Set out each line from the following listing that includes the word "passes".

== Supplied data ==

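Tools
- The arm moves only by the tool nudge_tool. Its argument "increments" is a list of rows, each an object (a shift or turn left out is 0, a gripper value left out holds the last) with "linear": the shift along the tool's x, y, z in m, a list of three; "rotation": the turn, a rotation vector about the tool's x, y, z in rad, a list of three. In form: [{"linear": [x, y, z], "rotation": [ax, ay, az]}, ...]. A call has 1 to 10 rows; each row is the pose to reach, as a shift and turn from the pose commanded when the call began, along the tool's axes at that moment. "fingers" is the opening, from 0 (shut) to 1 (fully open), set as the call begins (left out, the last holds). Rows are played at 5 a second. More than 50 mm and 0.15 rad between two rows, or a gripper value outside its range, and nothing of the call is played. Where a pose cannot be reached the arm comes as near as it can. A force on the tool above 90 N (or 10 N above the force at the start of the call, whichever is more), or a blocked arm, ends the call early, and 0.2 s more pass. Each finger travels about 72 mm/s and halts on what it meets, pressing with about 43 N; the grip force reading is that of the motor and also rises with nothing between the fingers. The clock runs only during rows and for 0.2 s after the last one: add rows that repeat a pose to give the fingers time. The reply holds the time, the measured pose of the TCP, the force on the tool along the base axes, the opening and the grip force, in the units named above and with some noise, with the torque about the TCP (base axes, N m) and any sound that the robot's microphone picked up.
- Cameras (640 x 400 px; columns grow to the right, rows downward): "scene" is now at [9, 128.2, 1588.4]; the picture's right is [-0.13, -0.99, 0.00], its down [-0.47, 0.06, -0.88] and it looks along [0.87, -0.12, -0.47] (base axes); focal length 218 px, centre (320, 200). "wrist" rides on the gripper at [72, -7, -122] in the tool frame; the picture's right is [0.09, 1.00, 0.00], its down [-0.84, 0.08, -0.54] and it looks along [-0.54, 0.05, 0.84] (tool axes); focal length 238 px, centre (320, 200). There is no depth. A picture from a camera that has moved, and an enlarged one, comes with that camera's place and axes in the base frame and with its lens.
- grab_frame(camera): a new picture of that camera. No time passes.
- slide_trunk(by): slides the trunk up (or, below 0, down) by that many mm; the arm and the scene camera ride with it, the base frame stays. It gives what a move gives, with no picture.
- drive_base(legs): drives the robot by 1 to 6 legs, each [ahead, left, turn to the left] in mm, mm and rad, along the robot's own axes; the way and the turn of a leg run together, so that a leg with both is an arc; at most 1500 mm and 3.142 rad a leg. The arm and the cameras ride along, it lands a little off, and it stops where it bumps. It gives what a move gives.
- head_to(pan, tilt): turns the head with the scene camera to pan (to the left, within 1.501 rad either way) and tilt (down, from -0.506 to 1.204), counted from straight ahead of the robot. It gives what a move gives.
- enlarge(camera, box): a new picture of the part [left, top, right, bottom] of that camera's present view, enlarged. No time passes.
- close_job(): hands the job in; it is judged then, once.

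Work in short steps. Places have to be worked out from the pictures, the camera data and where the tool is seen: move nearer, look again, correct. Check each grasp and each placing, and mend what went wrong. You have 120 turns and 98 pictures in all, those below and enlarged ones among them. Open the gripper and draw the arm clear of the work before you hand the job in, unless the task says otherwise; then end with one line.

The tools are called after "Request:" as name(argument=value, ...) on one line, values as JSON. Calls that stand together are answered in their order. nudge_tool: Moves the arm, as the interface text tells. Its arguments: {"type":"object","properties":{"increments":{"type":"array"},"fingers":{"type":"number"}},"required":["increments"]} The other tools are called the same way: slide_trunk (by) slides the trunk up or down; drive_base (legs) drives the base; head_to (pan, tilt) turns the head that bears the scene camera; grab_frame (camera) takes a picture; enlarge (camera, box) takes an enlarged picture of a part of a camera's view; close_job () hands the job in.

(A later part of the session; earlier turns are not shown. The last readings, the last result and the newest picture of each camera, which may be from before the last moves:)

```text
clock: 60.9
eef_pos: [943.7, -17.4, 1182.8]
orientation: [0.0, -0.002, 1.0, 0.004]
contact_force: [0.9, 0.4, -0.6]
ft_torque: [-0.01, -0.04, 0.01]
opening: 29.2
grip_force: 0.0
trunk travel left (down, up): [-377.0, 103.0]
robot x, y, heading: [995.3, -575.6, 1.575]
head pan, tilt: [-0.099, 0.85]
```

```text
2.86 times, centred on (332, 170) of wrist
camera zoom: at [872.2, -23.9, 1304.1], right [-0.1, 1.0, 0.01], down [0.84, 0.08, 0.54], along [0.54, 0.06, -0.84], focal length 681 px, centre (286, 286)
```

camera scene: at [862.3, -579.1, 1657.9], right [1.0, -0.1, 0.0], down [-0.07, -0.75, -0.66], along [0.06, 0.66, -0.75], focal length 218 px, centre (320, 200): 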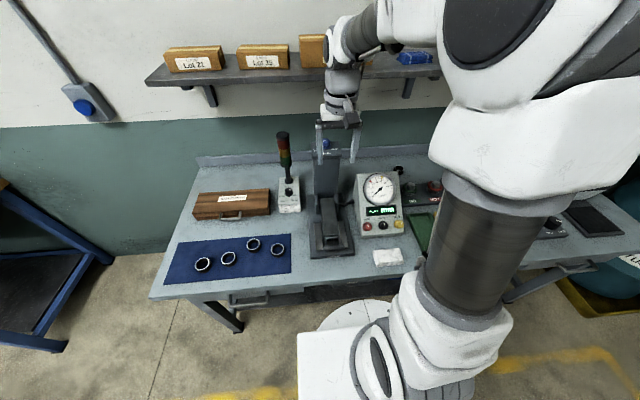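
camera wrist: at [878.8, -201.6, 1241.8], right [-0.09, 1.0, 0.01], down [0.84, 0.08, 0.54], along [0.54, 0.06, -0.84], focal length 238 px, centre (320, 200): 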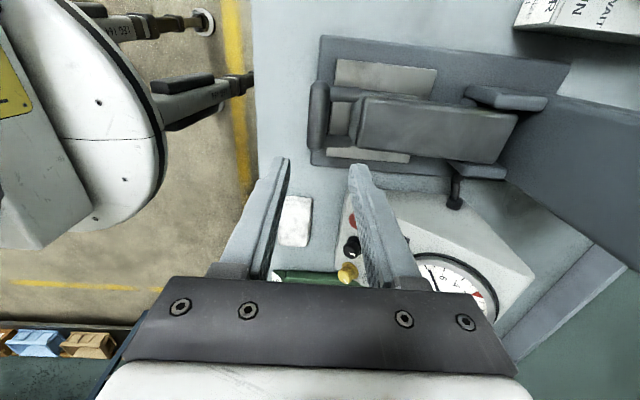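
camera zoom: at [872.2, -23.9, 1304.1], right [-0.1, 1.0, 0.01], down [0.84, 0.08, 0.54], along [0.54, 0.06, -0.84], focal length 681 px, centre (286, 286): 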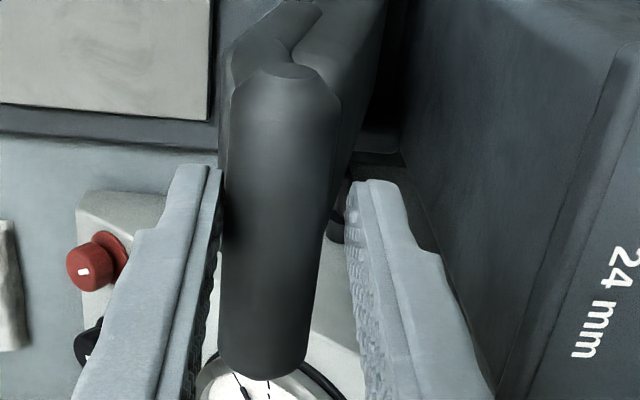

===

▶ [Answer to this task]
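- grab_frame(camera): a new picture of that camera. No time passes.
- enlarge(camera, box): a new picture of the part [left, top, right, bottom] of that camera's present view, enlarged. No time passes.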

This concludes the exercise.